DO THIS. Would you restate all the data that follows, word for word?
===== COLLECTED MATERIAL
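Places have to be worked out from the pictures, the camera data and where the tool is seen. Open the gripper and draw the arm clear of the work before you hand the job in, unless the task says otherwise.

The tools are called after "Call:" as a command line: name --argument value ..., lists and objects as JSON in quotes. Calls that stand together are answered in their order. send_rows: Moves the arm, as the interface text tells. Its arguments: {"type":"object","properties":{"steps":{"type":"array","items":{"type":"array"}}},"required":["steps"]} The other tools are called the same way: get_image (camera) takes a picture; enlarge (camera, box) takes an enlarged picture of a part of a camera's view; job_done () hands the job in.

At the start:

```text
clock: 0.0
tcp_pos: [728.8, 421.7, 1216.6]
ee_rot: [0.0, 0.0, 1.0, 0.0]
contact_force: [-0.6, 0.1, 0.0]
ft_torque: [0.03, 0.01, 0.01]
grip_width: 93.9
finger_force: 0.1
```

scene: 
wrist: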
==========
COMPLETED EXERCISE.
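Places have to be worked out from the pictures, the camera data and where the tool is seen. Open the gripper and draw the arm clear of the work before you hand the job in, unless the task says otherwise.

The tools are called after "Call:" as a command line: name --argument value ..., lists and objects as JSON in quotes. Calls that stand together are answered in their order. send_rows: Moves the arm, as the interface text tells. Its arguments: {"type":"object","properties":{"steps":{"type":"array","items":{"type":"array"}}},"required":["steps"]} The other tools are called the same way: get_image (camera) takes a picture; enlarge (camera, box) takes an enlarged picture of a part of a camera's view; job_done () hands the job in.

At the start:

```text
clock: 0.0
tcp_pos: [728.8, 421.7, 1216.6]
ee_rot: [0.0, 0.0, 1.0, 0.0]
contact_force: [-0.6, 0.1, 0.0]
ft_torque: [0.03, 0.01, 0.01]
grip_width: 93.9
finger_force: 0.1
```

scene: 
wrist: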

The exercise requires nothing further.